In contrast, James sustained that level of play throughout. And in the fourth quarter, he emphatically ended the game with a powerful drive past Jusuf Nurkic, Anthony and Gary Trent Jr. for a layup, then a back-breaking 3-pointer to extend the Lakers lead out to 14 late in the game.

It was part of a fourth quarter in which James and Anthony Davis combined to score or assist on the last 21 Lakers points of the game.

The Trail Blazers looked exhausted by James’ onslaught. Which was especially cruel for a team that had come so far since the NBA season resumed and overcome so much (a season-ending injury to power forward Zach Collins, All-Star Damian Lillard’s dislocated finger, center Jusuf Nurkic’s heavy heart after his grandmother died).

Portland has trailed in the fourth quarter of all but one of its 12 games in Florida. But there was no comeback against the Lakers on Saturday night. If anything, the Lakers’ defense clamped down on the Trail Blazers even harder in the second half. They contested 11-of-12 Portland three-point attempts according to Second Spectrum, and held the Trail Blazers to 43.2 percent from the field in the second half.

Afterwards, Anthony acknowledged that James’ aggressive mindset was a factor.

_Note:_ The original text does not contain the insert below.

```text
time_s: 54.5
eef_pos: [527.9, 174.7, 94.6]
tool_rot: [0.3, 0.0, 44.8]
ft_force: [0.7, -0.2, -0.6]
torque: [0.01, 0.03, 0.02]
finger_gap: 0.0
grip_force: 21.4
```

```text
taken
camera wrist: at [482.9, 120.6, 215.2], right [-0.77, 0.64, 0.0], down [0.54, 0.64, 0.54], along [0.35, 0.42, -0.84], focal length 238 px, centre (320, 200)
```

We expected that,” Anthony said of James’ dominance after Game 3. “I expected that, for him to come out the way he did. He was aggressive, he’s going to continue to be aggressive, so that’s something that we’ve known that’s something that we have to be aware of. Game 4 is coming up so we should be aware of that. We get back in the gym tomorrow, watch film, see what we gotta do, see what we did wrong, correct those mistakes. Some of the things are on us, but we’ll figure that out. But we’re thinking about Game 4 at this moment.”

Portland will make adjustments. And the series is not over. James knows that there is room for improvement, in spite of the welcomed assertiveness.

“I have some very careless turnovers that I can get better at,” James said. “And when you go to the free throw line, you gotta hit those free throws. So, I gotta do a better job with both of those.”